**Your goal**
All material below is to be reproduced exactly.

**Provided data**
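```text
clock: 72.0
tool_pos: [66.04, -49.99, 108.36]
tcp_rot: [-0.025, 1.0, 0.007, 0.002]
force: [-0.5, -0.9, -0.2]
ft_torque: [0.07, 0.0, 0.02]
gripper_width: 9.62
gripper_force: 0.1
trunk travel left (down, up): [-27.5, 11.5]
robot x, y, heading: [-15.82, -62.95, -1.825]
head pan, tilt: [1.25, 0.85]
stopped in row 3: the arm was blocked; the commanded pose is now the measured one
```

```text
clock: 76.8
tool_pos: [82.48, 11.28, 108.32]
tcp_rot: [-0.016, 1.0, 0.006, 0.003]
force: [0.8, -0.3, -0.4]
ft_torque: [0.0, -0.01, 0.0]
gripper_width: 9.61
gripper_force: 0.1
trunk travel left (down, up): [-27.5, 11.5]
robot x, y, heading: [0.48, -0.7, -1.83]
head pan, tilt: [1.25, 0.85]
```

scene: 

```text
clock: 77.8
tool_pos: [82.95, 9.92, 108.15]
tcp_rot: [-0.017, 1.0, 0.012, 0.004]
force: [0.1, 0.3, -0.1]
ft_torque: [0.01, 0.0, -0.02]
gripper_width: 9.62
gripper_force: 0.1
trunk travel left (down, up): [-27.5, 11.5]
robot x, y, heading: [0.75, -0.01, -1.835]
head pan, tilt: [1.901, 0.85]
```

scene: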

**Task result**
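```text
clock: 72.0
tool_pos: [66.04, -49.99, 108.36]
tcp_rot: [-0.025, 1.0, 0.007, 0.002]
force: [-0.5, -0.9, -0.2]
ft_torque: [0.07, 0.0, 0.02]
gripper_width: 9.62
gripper_force: 0.1
trunk travel left (down, up): [-27.5, 11.5]
robot x, y, heading: [-15.82, -62.95, -1.825]
head pan, tilt: [1.25, 0.85]
stopped in row 3: the arm was blocked; the commanded pose is now the measured one
```

```text
clock: 76.8
tool_pos: [82.48, 11.28, 108.32]
tcp_rot: [-0.016, 1.0, 0.006, 0.003]
force: [0.8, -0.3, -0.4]
ft_torque: [0.0, -0.01, 0.0]
gripper_width: 9.61
gripper_force: 0.1
trunk travel left (down, up): [-27.5, 11.5]
robot x, y, heading: [0.48, -0.7, -1.83]
head pan, tilt: [1.25, 0.85]
```

scene: 

```text
clock: 77.8
tool_pos: [82.95, 9.92, 108.15]
tcp_rot: [-0.017, 1.0, 0.012, 0.004]
force: [0.1, 0.3, -0.1]
ft_torque: [0.01, 0.0, -0.02]
gripper_width: 9.62
gripper_force: 0.1
trunk travel left (down, up): [-27.5, 11.5]
robot x, y, heading: [0.75, -0.01, -1.835]
head pan, tilt: [1.901, 0.85]
```

scene: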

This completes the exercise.